DIRECTIONS FOR THIS TASK:
Resume the selected passage where it left off.

SELECTED PASSAGE:

════════════════

Calculating Compensation Rates in Charleston

If a worker is injured during the course of their job duties, they are generally entitled to compensation for their injuries under the state workers’ compensation system. When filing a claim, properly calculating compensation rates for a workplace injury can have a significant impact on a worker’s compensation benefits and ultimately on their life.

Calculating compensation rates in Charleston can be incredibly complex and there are ample opportunities for an employer, their human resources department, or an insurance company to inaccurately calculate an injured worker’s compensation rate. If you believe that your workers’ compensation rate has been improperly calculated, contact a skilled workers’ compensation attorney today.

Laws on Compensation Rates

Calculating compensation rates in Charleston requires examining a worker’s average weekly wage. Currently, the compensation rate is set at 66 and 2/3 percent of the average weekly wage, according to South Carolina Code § 42-1-40. Workers should be aware that this compensation rate may be subject to a limit of their average weekly wage for the preceding fiscal year.

As of January 1, 2018, the average weekly wage is $838.21, as determined by the South Carolina Department of Employment and Workforce.

════════════════

COLLECTED MATERIAL:
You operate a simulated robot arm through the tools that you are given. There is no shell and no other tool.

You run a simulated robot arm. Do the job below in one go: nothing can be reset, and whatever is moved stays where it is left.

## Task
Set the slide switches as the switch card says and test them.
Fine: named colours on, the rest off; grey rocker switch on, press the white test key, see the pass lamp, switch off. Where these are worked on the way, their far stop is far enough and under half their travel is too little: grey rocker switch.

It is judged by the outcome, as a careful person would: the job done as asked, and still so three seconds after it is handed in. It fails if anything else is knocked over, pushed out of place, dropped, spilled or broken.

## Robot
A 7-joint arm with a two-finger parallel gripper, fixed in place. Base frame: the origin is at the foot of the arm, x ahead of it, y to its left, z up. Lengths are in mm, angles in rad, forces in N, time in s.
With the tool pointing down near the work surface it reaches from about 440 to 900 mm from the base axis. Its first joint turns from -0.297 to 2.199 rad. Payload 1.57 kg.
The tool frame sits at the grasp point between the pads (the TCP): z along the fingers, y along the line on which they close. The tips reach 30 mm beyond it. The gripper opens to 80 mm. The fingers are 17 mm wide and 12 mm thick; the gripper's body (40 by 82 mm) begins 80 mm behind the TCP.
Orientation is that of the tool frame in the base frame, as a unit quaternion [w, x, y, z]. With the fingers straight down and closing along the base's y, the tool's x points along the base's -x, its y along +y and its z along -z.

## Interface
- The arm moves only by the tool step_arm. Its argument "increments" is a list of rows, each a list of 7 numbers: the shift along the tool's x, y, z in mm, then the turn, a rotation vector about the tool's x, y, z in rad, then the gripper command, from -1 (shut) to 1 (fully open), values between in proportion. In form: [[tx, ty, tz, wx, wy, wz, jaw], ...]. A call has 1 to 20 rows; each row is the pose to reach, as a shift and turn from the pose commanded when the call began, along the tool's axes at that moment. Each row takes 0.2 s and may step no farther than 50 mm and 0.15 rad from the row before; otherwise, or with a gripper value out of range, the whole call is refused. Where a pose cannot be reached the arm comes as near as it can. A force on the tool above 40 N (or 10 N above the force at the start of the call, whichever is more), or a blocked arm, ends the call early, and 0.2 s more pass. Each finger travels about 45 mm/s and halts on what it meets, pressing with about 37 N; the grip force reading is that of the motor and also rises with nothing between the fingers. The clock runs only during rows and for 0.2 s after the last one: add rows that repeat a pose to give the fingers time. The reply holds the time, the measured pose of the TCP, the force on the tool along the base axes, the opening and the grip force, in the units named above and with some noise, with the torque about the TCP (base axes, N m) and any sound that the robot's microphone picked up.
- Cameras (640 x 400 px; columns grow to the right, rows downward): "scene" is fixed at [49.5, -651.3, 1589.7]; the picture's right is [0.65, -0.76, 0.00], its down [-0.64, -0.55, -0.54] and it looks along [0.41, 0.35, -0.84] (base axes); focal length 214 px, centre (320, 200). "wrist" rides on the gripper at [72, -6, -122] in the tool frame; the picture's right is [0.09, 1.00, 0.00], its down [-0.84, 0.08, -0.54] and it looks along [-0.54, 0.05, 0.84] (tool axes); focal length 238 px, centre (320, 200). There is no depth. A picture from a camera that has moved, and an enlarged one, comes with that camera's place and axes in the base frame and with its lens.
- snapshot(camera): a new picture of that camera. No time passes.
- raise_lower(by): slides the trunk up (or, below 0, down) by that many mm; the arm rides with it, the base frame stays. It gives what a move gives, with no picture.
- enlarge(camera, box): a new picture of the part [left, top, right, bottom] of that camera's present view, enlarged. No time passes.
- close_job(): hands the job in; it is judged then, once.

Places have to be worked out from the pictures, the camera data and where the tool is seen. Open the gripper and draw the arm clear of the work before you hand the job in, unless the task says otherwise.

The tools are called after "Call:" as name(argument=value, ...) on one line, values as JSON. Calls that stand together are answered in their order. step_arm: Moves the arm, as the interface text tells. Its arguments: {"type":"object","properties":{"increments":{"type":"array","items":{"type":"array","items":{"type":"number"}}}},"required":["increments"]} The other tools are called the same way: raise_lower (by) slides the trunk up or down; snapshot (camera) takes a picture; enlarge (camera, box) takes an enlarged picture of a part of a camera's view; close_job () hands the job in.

════════════════

IN RESPONSE:
Calculating an Employee’s Average Weekly Wage

A worker seeking workers’ compensation benefits must have sustained a compensable injury. A compensable injury under the Worker’s Compensation Act is defined by S.C. Code § 42-1-160 as an “injury by accident arising out of and in the course of employment.”

If a worker sustained a compensable injury, they should immediately report their injury to their employer. To calculate the average weekly wage, an employer will utilize Form 20 from the South Carolina Workers’ Compensation Commission.

A worker’s average weekly wage is calculated by examining the worker’s earnings in the previous fifty-two weeks prior to the date of injury. The average weekly wage is then determined by calculating worker’s wages the previous four quarters immediately preceding the quarter in which an injury occurred. Once this number is determined, this is multiplied by 66 and 2/3 percent to get the compensation rate.

Other Types of Workers’ Compensation Benefits

Once a workers’ compensation rate is determined, South Carolina’s Workers’ Compensation Act provides a schedule for injuries to specific body parts. Under S.C. Code § 42-9-30, each injured body part is assigned a specific number of weeks during which a worker is eligible to receive compensation. For example, a worker is entitled to varying weeks of compensation for:

  • The loss of a thumb – 65 weeks
  • The loss of an index finger – 40 weeks
  • The loss of an arm – 220 weeks
  • The loss of a leg – 195 weeks
  • The loss of an eye – 140 weeks
  • The complete loss of hearing in one ear – 80 weeks
  • The complete loss of hearing in both ears – 165 weeks
  • The total or partial loss of, or loss of use of, a member, organ, or part of the body – up to a maximum of 500 weeks

Since the number of weeks a worker can receive compensation determines the overall amount of compensation a worker will receive, it is critical that this number is as accurate as possible.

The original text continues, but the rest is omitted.